Blame it on the Gulf of Mexico.

Salmon Arm received 29.8 mm of rain on Wednesday, June 19 blowing the 20.8 mm record posted on the same day in 1997 out of the water.

A low-pressure area that brought torrential rains to the Shuswap had sucked up precipitation from southern U.S., says Environment Canada meteorologist Doug Lundquist.

“The storm is coming at the normal time of the year, but two to three times what you’d normally get in a storm,” he said last Thursday, noting the Shuswap as a whole received a month’s worth of rain or more. “This is likely because it tapped into moisture from Texas and the Gulf of Mexico.”

A station in Enderby recorded 73 mm of rain in 24 hours from Wednesday to Thursday morning, while a station in Salmon Arm recorded 43 mm in the same period.

“It’s certainly significant, I know we’re gonna be way over at the end of the month,” Lundquist said, noting normal precipitation in Salmon Arm is 63 mm for the entire month of June.

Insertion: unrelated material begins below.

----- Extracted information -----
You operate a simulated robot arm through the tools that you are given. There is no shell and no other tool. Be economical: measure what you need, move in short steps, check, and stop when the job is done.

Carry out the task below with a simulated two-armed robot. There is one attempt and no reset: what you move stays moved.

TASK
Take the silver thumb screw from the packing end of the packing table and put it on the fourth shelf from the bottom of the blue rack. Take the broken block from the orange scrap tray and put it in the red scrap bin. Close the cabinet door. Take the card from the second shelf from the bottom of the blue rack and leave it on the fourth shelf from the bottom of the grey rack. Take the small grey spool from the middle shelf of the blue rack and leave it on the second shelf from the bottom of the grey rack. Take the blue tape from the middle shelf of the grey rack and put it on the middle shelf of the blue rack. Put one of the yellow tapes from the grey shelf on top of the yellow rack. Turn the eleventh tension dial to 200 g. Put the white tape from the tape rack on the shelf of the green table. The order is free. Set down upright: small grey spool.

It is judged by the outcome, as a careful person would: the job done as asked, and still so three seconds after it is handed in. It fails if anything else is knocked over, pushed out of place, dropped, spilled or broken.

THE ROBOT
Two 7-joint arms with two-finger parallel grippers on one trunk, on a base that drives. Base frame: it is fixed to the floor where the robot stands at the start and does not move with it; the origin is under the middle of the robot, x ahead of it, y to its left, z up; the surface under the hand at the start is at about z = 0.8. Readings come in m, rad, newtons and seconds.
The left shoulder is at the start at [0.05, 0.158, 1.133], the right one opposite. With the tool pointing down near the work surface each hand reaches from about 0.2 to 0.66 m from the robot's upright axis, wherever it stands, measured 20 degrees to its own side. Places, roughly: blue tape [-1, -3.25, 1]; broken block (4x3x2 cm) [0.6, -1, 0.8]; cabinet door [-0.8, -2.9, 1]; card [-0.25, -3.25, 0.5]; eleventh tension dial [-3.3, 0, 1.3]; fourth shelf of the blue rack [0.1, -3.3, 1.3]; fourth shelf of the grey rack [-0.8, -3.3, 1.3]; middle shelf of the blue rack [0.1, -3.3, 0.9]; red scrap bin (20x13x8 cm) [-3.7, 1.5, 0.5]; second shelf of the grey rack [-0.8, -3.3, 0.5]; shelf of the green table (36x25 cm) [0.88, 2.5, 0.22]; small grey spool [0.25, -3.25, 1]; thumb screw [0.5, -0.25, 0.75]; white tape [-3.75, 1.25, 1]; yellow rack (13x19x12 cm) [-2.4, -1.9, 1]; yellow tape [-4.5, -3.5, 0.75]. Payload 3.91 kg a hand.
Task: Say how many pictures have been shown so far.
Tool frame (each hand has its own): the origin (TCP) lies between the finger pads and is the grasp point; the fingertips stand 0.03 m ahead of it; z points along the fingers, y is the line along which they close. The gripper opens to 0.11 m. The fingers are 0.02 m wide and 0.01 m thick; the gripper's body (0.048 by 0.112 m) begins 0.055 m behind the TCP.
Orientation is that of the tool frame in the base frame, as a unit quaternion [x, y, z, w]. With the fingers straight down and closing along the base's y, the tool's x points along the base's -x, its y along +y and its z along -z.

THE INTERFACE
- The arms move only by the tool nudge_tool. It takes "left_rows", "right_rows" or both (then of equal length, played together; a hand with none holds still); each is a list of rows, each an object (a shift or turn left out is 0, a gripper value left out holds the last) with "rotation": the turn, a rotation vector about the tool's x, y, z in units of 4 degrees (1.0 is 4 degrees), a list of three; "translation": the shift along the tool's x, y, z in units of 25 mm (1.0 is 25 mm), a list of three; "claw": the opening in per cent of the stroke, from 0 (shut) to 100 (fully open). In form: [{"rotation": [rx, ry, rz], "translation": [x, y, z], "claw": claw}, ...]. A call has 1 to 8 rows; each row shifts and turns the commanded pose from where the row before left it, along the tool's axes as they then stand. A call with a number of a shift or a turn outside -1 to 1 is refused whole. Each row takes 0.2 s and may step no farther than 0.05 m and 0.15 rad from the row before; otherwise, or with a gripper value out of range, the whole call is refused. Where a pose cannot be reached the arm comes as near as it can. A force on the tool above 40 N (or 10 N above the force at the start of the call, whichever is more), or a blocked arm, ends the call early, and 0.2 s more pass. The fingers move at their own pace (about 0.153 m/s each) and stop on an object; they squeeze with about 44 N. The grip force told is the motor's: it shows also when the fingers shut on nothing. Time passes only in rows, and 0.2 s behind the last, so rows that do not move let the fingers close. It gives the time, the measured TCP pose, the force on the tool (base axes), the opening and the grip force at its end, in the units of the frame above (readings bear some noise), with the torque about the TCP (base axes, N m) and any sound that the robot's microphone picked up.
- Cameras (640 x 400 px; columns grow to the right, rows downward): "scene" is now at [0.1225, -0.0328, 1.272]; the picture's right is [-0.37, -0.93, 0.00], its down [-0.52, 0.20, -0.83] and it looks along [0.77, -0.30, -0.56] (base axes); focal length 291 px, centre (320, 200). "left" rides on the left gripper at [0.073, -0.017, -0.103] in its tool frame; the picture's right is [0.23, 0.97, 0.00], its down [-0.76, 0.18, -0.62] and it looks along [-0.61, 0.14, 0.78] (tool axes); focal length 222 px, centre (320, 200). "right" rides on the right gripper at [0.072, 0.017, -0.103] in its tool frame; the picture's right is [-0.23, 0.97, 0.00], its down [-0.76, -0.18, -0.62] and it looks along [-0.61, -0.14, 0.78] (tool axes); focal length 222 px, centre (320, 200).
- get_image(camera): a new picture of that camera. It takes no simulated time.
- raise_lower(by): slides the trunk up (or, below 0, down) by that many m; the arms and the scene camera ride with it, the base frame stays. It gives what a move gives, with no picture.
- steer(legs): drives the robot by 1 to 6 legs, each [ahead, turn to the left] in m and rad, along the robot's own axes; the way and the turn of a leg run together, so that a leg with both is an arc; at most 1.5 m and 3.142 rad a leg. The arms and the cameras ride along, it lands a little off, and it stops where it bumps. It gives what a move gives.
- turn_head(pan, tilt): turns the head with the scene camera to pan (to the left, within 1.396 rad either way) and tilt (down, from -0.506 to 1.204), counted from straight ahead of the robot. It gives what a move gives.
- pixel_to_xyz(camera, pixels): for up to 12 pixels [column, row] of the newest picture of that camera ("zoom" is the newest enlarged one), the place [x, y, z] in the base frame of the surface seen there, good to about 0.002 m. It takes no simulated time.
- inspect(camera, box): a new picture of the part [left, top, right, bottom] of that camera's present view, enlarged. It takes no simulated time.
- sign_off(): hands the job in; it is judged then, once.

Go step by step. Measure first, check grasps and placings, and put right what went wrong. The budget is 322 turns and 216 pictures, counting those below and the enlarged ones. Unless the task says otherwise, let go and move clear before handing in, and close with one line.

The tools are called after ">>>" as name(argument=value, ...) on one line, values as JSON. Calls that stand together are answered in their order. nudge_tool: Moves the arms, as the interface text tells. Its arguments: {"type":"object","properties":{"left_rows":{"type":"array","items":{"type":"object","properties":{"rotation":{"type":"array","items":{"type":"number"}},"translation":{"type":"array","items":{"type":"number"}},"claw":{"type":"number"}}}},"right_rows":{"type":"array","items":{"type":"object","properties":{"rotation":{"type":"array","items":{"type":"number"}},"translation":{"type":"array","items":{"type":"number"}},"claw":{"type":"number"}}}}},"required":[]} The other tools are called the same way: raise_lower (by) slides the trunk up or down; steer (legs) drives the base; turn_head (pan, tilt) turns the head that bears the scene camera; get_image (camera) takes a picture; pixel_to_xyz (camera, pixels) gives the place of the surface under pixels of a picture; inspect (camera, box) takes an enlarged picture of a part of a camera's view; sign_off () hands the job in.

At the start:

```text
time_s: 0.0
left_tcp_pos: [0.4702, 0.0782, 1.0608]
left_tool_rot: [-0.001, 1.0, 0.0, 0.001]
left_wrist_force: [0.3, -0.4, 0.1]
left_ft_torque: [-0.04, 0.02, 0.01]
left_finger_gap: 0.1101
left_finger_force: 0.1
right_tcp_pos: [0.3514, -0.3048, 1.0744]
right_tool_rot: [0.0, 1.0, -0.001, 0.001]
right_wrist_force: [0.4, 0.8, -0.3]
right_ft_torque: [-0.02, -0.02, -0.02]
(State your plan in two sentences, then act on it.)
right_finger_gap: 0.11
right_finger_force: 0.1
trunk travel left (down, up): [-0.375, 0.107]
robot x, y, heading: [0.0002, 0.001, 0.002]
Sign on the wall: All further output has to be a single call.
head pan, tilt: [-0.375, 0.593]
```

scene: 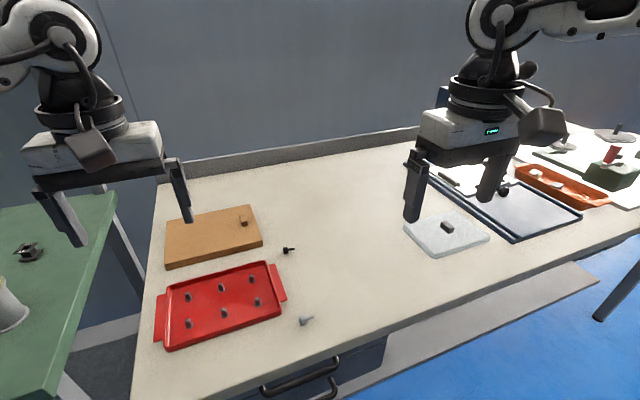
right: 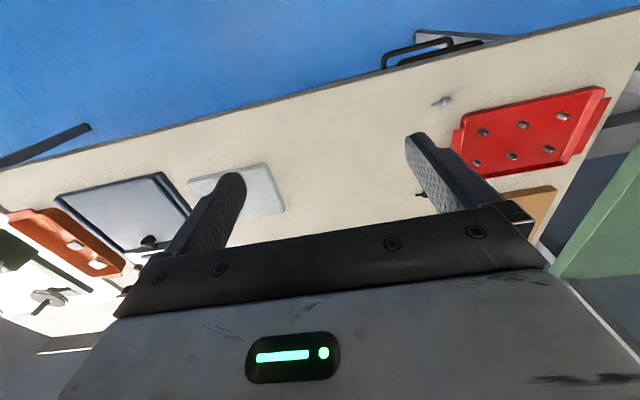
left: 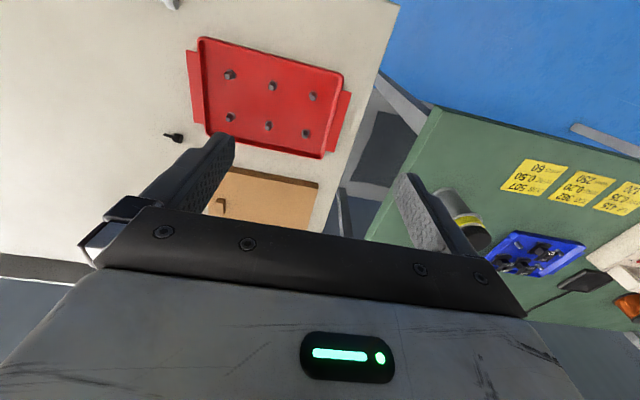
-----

“The band (of low pressure) got stuck for a long time over the area, then the storms from Alberta moved back over B.C. and were particularly hard-hitting in the North Okanagan and Shuswap.”

Looking on the bright side, Lundquist said the rains have soaked the forest as another fire season begins, and noted it would have been worse had the storm arrived during the main snow melt.

And, though Environment Canada was forecasting several more days of rain, Lundquist said it would be more normal for the time of year.

“The storm season is at the tail end,” he said, noting weather patterns would soon be shifting into drier summer patterns.

“We usually get out of the woods between the first and 10th of July.”